:: DATA IN THIS EXERCISE ::
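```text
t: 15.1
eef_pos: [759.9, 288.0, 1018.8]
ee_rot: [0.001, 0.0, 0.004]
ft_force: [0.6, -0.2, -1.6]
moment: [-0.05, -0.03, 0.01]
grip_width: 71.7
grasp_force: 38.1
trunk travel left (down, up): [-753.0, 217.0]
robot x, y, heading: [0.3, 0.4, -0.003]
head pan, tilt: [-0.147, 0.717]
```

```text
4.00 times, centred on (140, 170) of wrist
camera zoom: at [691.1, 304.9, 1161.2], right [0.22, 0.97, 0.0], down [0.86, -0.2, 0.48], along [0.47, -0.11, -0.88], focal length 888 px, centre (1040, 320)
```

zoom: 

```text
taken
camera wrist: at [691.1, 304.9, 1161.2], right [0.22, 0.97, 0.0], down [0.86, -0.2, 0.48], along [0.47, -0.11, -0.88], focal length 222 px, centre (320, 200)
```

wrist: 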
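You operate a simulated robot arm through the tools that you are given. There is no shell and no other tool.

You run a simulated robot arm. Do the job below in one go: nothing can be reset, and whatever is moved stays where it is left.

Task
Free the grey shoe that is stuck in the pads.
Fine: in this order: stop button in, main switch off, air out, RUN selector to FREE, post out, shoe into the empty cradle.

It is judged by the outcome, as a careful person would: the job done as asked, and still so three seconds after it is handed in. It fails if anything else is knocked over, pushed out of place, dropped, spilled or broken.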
:::
_TASK DETAILS_:
Repeat the records above exactly as they appear.

_RESULT_:
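```text
t: 15.1
eef_pos: [759.9, 288.0, 1018.8]
ee_rot: [0.001, 0.0, 0.004]
ft_force: [0.6, -0.2, -1.6]
moment: [-0.05, -0.03, 0.01]
grip_width: 71.7
grasp_force: 38.1
trunk travel left (down, up): [-753.0, 217.0]
robot x, y, heading: [0.3, 0.4, -0.003]
head pan, tilt: [-0.147, 0.717]
```

```text
4.00 times, centred on (140, 170) of wrist
camera zoom: at [691.1, 304.9, 1161.2], right [0.22, 0.97, 0.0], down [0.86, -0.2, 0.48], along [0.47, -0.11, -0.88], focal length 888 px, centre (1040, 320)
```

zoom: 

```text
taken
camera wrist: at [691.1, 304.9, 1161.2], right [0.22, 0.97, 0.0], down [0.86, -0.2, 0.48], along [0.47, -0.11, -0.88], focal length 222 px, centre (320, 200)
```

wrist: 
You operate a simulated robot arm through the tools that you are given. There is no shell and no other tool.

You run a simulated robot arm. Do the job below in one go: nothing can be reset, and whatever is moved stays where it is left.

Task
Free the grey shoe that is stuck in the pads.
Fine: in this order: stop button in, main switch off, air out, RUN selector to FREE, post out, shoe into the empty cradle.

It is judged by the outcome, as a careful person would: the job done as asked, and still so three seconds after it is handed in. It fails if anything else is knocked over, pushed out of place, dropped, spilled or broken.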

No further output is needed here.